Now the Party’s Over

What We Think

Now the Party’s Over

THE BELL is tolling for the decade-long US economic boom. With all the US economic indicators showing signs of slowdown, US Federal Reserve Chairman Alan Greenspan’s surprise cut in US interest rates has started speculation that something in the US economy is about to go spectacularly wrong.

Initially, the interest rate cut had Wall Street and world financial markets jumping for joy and share prices leapt up accordingly. Then questions were raised about why the ultra-cautious Greenspan was lowering interest rates in between the regular monthly meetings of the Fed.

Rather than calming nerves about a recession, Greenspan’s decision could lead to panic. Numerous rumours are circulating that a potentially bigger collapse than that which threatened Long-Term Capital Management (LTCM) in 1998 is imminent and that is why Greenspan has lowered interest rates.

One potential candidate is the Bank of America and a number of other financial institutions (including Barclays in Britain) that threaten to implode because of their liability over California’s ailing privatised electrical utilities.

But the bigger fear is that the US economy as a whole is about to tip into a deeper than anticipated recession, which could see it go into a long period of stagnation, like the Japanese economy suffered throughout the 1990s.

All the indicators are that the US economic bubble is bursting. Now the fear is that even if Greenspan’s interest rate cut could start a final short-term spurt to the speculative shares bubble which will build in a worse recession in the future.

The so-called ‘New Economy’ of high-tech shares, which were grossly overvalued, saw a massive decline last year. The Nasdaq index that monitors these shares dropped 55% in 2000.

But this is no longer a matter of curtailing ‘irrational exuberance’. The consumer boom based on debt was reliant on confidence that income from shares would continually rise.

The decline in value of these shares has sucked out an enormous amount of personal wealth, causing consumer confidence to dip and sales to drop.

This in turn has affected the ‘real’ economy – manufacturing and retail – as has been seen in the mass layoffs at General Motors, Sears and many other large US companies.

The expectation that the boom would go on indefinitely has also left many US states massively exposed. In all, 12 states have not got enough reserve funds set aside to deal with a rise in unemployment benefit claims. If unemployment rises even marginally, then these states will become insolvent and will have to be bailed out by the US federal government.

The old adage that when the US economy sneezes the rest of the world catches cold is likely to be borne out once again.
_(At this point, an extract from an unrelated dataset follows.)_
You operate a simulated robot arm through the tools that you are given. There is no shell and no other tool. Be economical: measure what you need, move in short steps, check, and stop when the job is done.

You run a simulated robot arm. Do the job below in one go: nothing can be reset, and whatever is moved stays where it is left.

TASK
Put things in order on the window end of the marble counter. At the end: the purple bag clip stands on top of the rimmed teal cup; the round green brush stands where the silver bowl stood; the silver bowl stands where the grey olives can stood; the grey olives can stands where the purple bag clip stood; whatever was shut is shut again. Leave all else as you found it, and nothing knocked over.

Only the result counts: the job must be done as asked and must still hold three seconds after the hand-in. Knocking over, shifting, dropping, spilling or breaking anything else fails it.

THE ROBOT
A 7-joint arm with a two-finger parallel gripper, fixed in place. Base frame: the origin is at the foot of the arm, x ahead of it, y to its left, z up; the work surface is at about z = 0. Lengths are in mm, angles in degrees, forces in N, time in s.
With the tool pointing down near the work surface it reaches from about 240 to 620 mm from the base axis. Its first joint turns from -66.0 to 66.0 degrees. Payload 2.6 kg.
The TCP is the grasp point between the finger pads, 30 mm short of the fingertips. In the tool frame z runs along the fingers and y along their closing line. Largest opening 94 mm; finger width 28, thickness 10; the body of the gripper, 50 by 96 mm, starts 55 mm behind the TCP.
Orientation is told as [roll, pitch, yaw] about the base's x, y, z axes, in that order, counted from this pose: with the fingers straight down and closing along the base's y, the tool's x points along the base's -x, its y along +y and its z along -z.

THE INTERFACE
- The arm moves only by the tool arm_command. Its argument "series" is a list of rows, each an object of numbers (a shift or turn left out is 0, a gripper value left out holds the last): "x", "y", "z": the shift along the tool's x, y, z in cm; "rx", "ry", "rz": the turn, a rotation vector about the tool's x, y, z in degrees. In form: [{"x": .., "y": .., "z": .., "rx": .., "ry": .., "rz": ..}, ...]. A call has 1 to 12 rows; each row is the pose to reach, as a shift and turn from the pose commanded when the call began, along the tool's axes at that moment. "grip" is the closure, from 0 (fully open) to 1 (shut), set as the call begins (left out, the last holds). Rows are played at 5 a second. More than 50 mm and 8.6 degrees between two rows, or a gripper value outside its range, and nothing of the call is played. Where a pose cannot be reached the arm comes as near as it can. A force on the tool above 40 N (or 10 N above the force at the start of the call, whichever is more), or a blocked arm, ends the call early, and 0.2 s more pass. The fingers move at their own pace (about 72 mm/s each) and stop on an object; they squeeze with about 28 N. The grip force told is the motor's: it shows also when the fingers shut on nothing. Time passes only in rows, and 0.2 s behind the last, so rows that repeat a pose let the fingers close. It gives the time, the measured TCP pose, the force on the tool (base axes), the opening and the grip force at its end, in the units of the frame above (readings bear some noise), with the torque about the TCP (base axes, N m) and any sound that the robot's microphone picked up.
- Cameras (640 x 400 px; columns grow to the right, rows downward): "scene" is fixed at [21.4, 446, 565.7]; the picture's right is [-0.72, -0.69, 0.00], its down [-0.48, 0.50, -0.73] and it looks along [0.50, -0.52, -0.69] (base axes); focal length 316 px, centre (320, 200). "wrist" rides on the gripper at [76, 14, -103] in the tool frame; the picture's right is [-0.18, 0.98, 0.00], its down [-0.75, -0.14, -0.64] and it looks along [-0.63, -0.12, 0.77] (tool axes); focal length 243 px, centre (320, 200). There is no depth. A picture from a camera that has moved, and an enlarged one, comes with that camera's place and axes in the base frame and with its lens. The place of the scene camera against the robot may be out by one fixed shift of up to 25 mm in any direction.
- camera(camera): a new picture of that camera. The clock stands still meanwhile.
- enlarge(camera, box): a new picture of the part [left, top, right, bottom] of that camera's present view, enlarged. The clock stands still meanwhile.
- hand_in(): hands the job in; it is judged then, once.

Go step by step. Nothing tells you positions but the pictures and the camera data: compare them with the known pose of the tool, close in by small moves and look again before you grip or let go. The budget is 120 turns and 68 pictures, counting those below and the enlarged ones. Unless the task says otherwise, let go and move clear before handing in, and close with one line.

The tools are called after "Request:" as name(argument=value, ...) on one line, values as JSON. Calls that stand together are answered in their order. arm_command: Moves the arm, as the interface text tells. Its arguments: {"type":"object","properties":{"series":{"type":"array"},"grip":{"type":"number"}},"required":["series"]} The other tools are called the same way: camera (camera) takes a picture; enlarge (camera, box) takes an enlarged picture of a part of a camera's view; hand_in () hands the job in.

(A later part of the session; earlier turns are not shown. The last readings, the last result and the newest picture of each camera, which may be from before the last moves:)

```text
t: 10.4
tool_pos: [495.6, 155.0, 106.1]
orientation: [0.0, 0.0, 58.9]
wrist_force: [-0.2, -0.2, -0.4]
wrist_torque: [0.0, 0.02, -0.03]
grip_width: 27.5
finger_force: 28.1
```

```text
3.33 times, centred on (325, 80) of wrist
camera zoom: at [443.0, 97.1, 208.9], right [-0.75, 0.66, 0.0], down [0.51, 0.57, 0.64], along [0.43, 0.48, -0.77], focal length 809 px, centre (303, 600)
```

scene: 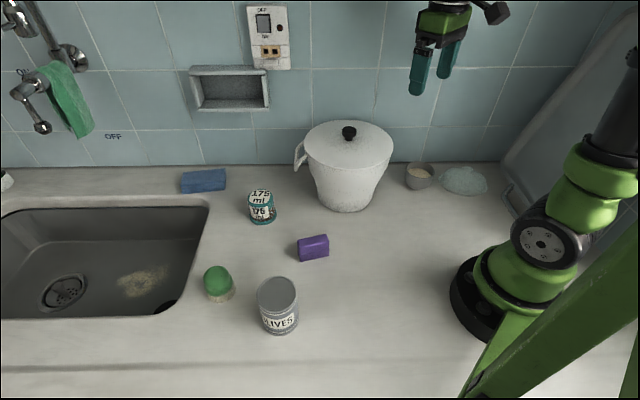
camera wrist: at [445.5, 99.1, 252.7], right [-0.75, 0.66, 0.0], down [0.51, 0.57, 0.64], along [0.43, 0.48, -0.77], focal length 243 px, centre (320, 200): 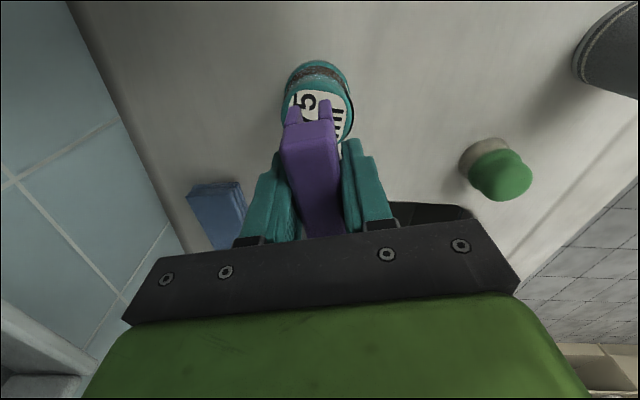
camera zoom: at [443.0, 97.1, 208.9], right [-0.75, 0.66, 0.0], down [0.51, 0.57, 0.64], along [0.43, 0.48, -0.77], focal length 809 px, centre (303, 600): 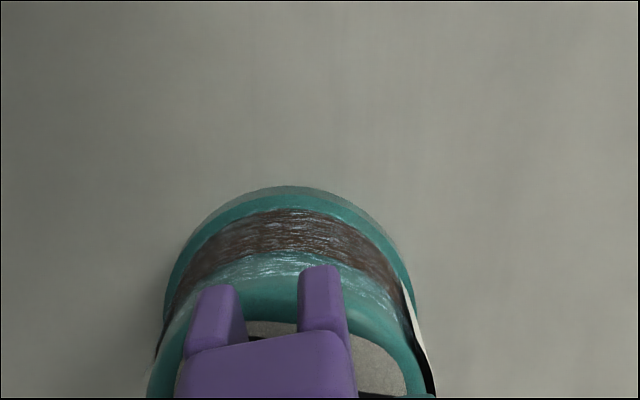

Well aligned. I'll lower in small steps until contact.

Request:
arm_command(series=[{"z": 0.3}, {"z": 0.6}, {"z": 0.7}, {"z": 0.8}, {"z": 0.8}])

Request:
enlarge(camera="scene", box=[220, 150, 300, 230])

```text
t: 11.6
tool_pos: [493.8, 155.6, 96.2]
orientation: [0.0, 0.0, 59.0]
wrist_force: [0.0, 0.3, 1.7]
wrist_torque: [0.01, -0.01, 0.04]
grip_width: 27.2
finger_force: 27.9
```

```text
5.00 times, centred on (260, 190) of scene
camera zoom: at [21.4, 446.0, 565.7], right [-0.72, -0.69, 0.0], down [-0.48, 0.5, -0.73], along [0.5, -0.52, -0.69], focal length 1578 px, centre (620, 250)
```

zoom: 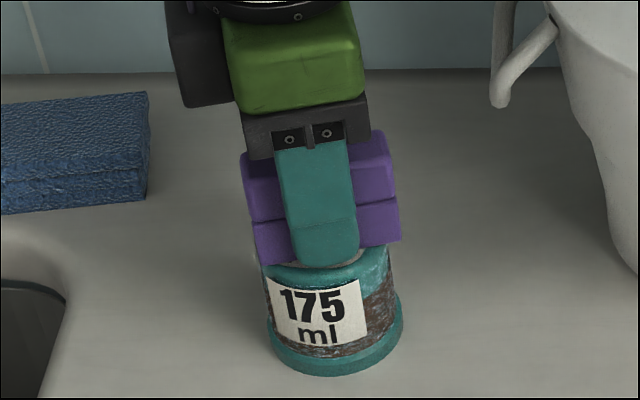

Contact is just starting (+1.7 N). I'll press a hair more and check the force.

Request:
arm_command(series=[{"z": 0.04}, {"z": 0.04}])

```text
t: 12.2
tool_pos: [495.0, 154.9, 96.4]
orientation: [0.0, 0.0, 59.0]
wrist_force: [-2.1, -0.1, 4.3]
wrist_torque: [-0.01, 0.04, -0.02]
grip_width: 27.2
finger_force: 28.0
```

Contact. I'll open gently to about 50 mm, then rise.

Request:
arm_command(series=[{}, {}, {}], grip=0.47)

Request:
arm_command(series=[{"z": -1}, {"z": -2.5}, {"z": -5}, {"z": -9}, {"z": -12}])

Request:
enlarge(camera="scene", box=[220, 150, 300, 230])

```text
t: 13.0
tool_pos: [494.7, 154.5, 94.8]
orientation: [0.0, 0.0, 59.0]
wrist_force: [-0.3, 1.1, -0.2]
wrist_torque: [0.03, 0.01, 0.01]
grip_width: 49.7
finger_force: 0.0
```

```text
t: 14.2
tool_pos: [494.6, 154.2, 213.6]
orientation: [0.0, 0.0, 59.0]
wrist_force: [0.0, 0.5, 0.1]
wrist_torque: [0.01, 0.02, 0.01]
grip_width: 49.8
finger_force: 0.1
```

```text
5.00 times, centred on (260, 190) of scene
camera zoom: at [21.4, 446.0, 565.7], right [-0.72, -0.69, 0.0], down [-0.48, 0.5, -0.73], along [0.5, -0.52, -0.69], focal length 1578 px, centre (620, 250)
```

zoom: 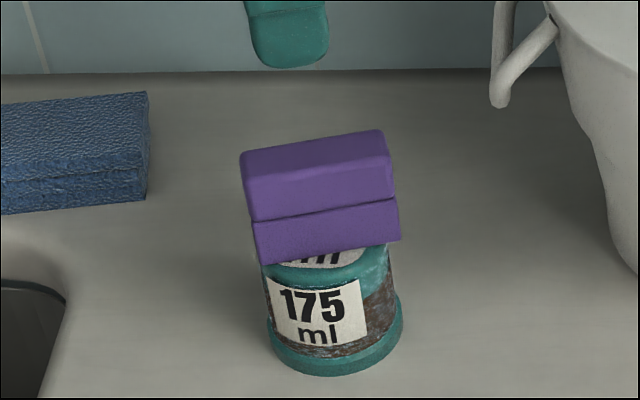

However, contrary to some cabinet ministers and commentators’ belief, the British economy is not ‘recession proof’ and could be heading for the flu or even pneumonia.

Stephen King, an economist at HSBC bank not the horror writer, sketched out the potential economic nightmare that New Labour faces in last week’s Observer: only Mexico and Canada – allied with the US in the Nafta trading bloc – are left more vulnerable by a threatened US recession.

That’s why Blair and Brown are hurriedly trying to hype up the government’s economic achievements, anticipating a May general election, which they hope will be before any significant world downturn.

But even then New Labour will not escape the fall-out. William Keegan, the Observer’s economics guru, said that “Labour’s economic policies will probably look ‘sound’ and ‘responsible’ until the election is out of the way. Then the fun will start.”

The feeling in the US especially is that the party’s over. Time magazine reluctantly conceded: “This time it’s different” and said that Karl Marx’s theory that capitalism is doomed to repeated recessions because of cycles of overproduction has once again been “vindicated”.

Marx also pointed out that workers bear the brunt of every capitalist downturn. But workers, as has been seen in recent strikes and anti-capitalist movements, will also want to ensure ‘this time it’s different’ and that the capitalists are made to pay for the mess that they’ve created.